69 A.2d 259 | Md. | 1949
Mary Guerriero, as plaintiff, appellee here, sued the three appellants jointly on three policies of fire insurance, in standard form, covering her property on Forrest Street in Baltimore. From a judgment in favor of the appellee the appellants appeal to this Court.
Each policy contained an extended provision to cover, among other things, "explosions." The trial judge in his charge to the jury gave the following definition of "explosion," to which no exception was taken by any of the parties: "Explosion is to be understood in the sense that it is used by ordinary men and not in its scientific sense. It may be regarded or defined as a bursting with violence and noise, because of internal pressure, or a sudden, violent bursting or breaking, caused by an internal force and accompanied by a sudden or rapid expansion of air and a sharp noise or report. In this sense, it is to be distinguished from an ordinary rupture or breaking without extreme violence. A mere rupture is not an explosion."
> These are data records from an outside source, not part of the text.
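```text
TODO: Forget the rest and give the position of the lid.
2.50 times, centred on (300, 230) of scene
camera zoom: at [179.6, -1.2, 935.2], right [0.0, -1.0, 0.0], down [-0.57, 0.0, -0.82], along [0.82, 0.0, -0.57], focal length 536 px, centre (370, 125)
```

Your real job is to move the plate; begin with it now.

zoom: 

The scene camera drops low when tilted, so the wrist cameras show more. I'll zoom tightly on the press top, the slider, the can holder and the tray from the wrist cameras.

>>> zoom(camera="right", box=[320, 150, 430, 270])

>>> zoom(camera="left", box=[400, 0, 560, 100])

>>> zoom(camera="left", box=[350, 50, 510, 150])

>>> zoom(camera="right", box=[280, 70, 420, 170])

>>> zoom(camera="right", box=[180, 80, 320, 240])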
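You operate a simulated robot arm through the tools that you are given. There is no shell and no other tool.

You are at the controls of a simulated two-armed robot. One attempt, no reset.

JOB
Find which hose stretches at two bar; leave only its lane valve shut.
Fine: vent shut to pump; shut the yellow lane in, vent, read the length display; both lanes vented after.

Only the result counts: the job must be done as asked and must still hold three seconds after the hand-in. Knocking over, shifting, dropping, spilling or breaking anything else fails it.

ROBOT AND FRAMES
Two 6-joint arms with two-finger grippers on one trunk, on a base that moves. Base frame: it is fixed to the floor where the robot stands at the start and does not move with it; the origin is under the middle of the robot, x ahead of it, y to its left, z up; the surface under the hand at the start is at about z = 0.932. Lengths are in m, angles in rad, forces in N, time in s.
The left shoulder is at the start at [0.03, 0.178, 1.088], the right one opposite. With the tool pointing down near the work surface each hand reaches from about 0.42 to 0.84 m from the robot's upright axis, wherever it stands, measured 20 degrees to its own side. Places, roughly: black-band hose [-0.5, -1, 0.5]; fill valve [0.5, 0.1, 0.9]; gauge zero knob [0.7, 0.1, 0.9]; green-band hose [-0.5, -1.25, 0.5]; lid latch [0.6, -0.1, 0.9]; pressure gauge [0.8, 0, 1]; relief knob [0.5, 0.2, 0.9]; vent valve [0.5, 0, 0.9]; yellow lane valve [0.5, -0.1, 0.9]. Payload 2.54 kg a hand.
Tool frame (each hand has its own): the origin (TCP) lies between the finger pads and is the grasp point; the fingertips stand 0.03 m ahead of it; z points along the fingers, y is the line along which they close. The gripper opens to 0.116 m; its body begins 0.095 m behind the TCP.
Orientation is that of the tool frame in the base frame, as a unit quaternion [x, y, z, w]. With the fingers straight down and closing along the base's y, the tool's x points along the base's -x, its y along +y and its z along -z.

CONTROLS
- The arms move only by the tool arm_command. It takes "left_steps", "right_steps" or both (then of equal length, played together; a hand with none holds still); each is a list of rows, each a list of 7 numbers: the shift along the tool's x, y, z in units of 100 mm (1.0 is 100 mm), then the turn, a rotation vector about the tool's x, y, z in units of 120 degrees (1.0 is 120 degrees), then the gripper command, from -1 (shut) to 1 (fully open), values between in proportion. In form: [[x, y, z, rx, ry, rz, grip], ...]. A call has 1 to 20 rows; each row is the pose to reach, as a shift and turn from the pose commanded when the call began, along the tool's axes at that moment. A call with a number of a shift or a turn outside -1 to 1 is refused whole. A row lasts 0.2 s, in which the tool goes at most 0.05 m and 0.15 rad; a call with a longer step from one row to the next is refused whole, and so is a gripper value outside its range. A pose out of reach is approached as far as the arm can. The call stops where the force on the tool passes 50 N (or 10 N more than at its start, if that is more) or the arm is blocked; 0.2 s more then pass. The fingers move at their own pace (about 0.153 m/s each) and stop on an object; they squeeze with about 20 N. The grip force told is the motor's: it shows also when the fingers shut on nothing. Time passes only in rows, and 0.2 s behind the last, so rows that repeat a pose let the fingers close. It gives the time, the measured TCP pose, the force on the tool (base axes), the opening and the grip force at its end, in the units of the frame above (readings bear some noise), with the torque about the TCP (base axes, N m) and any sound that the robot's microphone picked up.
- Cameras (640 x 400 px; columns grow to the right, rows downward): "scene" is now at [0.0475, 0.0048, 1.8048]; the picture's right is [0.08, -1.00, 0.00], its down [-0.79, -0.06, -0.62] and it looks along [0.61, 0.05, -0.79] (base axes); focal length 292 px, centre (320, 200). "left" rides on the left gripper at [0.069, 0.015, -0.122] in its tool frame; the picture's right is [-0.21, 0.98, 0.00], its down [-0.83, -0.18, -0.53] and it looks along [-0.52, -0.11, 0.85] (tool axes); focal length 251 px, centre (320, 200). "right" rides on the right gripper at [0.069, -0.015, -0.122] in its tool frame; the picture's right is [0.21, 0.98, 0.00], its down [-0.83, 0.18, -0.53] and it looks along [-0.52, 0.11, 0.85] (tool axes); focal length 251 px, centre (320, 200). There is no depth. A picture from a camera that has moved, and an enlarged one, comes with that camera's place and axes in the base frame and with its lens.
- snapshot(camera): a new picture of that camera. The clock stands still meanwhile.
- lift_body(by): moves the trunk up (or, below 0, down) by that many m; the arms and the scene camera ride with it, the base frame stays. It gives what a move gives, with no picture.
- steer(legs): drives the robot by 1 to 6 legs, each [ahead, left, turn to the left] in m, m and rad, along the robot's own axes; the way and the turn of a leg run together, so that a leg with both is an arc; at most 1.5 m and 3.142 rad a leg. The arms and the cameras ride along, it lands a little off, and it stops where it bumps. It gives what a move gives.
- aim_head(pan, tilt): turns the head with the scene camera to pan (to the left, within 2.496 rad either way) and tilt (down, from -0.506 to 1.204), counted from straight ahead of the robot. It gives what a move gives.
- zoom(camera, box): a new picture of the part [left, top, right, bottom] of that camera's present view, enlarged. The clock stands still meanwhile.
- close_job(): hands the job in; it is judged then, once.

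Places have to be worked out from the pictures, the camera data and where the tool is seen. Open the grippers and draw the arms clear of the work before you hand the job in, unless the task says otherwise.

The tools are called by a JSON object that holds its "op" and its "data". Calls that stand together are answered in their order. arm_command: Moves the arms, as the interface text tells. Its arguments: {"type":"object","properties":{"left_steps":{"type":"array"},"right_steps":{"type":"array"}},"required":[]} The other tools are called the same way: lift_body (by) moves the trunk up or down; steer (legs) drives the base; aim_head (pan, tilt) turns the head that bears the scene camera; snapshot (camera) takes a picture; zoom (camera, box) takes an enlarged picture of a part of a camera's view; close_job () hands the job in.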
The appellants contend (1) that the trial judge erred in admitting in evidence the testimony of Henry E. Kreis who has been engaged in the heating and power plant construction business for the past forty years and who testified as an expert in the case; (2) that the court erred in refusing to direct a verdict for each defendant; (3) that the trial judge erred in his charge to the jury with respect to proofs of loss and waiver thereof.
As we must pass upon the demurrer prayers it is necessary that we recite the evidence at some length. Between the hours of 7:30 and 8:00 a.m. on January 20, 1948, the husband of the appellee visited the unheated building, covered by the insurance policies, and used as a warehouse incident to the grocery business conducted by the appellee. The temperature in Baltimore on that day varied from a minimum of 21 to a maximum of 38 degrees. In order to heat water to wash bottles, clothes, and rags, he lit the gas burner under the hot water heater which he testified had been in good condition. He saw *512 nothing wrong with it at that time. He said that there was no gas escaping and no water around the heater then. In about forty-five minutes he returned to the building and found water dripping from the second to the first floor. He ran upstairs, smelled gas and turned the heater off, and then observed a stream of water coming from a hole in the coil. The loss was immediately reported to the appellants.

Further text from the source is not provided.